According to Nenawea, a total of 67,000 Indonesians have already lost their jobs this year and if the government does not intervene or fails to undertake serious efforts to boost the domestic economy, the figure can rise up to 100,000. Most of the layoffs this year occurred in Indonesia’s textile industry. Nenawea estimates that approximately 45,000 jobs have been lost in this industry so far this year.

Ade Sudrajat, Chairman of the Indonesia Textile Association (API), added that there are currently more than 100 Indonesian textile and garment producers, mostly small-scale, that are on the verge of collapse due to reduced domestic demand for Indonesian textile products (stock piles of textile products are piling up in warehouses). Another 36,000 jobs could be lost if these companies indeed collapse. Demand has fallen as Indonesia’s economic slowdown continued into 2015 (in the second quarter of 2015 the country’s economic growth pace touched the six-year low of 4.67 percent y/y) and people’s purchasing power has been weakening accordingly.

The weak rupiah, which has depreciated about 13.6 percent against the US dollar so far this year, causes financial trouble for textile companies as yarn and fabrics (both natural and manmade) need to be imported from abroad.

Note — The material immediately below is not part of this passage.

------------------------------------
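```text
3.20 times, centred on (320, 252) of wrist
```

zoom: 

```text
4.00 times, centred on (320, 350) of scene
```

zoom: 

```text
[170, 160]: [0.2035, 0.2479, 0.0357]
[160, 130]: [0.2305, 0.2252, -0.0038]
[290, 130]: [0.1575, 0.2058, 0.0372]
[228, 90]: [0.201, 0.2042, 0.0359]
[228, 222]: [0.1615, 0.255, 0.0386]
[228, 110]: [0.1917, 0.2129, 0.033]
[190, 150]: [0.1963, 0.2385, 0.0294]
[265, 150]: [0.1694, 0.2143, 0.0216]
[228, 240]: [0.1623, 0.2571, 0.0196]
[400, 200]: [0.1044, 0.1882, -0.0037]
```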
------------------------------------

Indonesian Rupiah versus US Dollar (JISDOR):

| Source: Bank Indonesia

Sudrajat would like to see the Indonesian government raise its support for the local textile industry. For example by cutting the electricity tariff by 40 percent and establish trade barriers for a number of imported textile products in a bid to help local textile manufacturers and make their products more competitive in the international market.

According to the latest data from Statistics Indonesia (BPS), there are 7.45 million unemployed people in Indonesia.